Hubungan antara dokter dan pasien dalam ilmu kedokteran umumnya berlangsung sebagai hubungan biomedis aktif-pasif. Pada artikel oleh Safitri Hariyani Saptogino, SH, MH, dijelaskan bahwa dalam hubungan tersebut, superioritas dokter terhadap pasien dalam bidang ilmu biomedis jelas terlihat, yaitu hanya ada kegiatan aktif dari pihak dokter sedangkan pasien bersifat pasif. Sikap pasif  dari pasien tentunya didasari rasa kepercayaan terhadap kemampuan dokter untuk melakukan penyembuhan atau pengobatan.

         Hubungan dimulai dengan tanya jawab (anamnesis) antara dokter dengan pasien, kemudian diikuti oleh pemeriksaan fisik, kadang-kadang dokter membutuhkan pemeriksaan diagnostic untuk menunjang dan menegakkan diagnosisnya seperti pemeriksaan radiologis dan laboratoris. Hal yang kemudian dilakukan oleh dokter adalah perencanaan suatu terapi, baik farmakologis maupun non-farmakologis. Persetujuan pasien atau keluarga pasien terhadap tindakan medis yang akan dilakukan setelah memperoleh informasi secara lengkap dari dokter merupakan prinsip informed consent, baik tertulis maupun tidak tertulis .

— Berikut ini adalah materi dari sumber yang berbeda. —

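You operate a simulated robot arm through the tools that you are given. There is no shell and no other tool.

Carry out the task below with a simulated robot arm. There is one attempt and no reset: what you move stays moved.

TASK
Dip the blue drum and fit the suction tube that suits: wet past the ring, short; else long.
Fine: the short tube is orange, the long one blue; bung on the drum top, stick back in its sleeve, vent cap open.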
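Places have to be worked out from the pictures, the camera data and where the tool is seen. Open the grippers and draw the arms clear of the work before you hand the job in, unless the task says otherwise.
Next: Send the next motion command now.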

        Sengketa medis antara dokter dan pasien pada umumnya terjadi akibat ketidakpuasan pasien terhadap dokter dalam melaksanakan upaya pengobatan. Penyebab adanya sengketa medik yang sering adalah pemberian informasi medik yang kurang lengkap, terlambat disampaikan, atau bahkan salah menyampaikan informasi. Untuk menghindari terjadinya sengketa medik antara dokter dan pasien, 4 prinsip etika kedokteran harus selalu dilakukan dan menjadi pedoman bagi praktek dokter sehari-hari. Prinsip etika kedokteran yang dimaksud, antara lain:

  • Justice
  • Beneficence
  • Non maleficence
  • Autonomy.

        Berbuat baik degan kemurahan hati dan cinta, serta mengutamakan kepentingan pasien dan tidak mementingkan diri sendiri merupakan prinsip dari Beneficence. Prinsip ini ditekankan pada tindakan yang mempunyai sisi baik lebih besar disbanding dengan sisi buruk. Non maleficence merupakan prinsip etika yang menjadi prioritas utama sebab hal yang pertama-tama harus dilakukan sebagai dokter adalah, “First, do no harm”. Penting untuk memastikan bahwa prosedur pelayanan yang akan diberikan tidak membahayakan pasien atau orang lain di sekitarnya. Dalam prinsip Justice, distribusi sumber daya kesehatan yang terbatas, dan keputusan siapa yang mendapatkan perawatan didasarkan pada prinsip “Keadilan dan kesetaraan”. Tidak mendiskriminasikan pasien, apapun dasarnya. Walaupun dalam era BPJS seperti saat ini, perbedaan yang mungkin dapat terjadi dalam layanan Kesehatan di RS adalah dalam hal fasilitas, tetapi bukan dalam hal pengobatan dan atau perawatan. Selanjutnya, dokter sebagai seseorang yang professional di bidangnya berkewajiban menyarankan kepada pasien untuk memilih Tindakan medis yang akan dilakukan kepada dirinya. Peran dokternya adalah memberikan informasi yang lengkap terhadap pasien dan keluarga sehingga pasien dan keluarga dapat mengambil keputusan dengan baik dan tepat. Prinsip ini adalah prinsip Autonomy dimana pasien memiliki hak untuk menetukan pilihan terhadap tindakan yang akan diberikan ke padanya.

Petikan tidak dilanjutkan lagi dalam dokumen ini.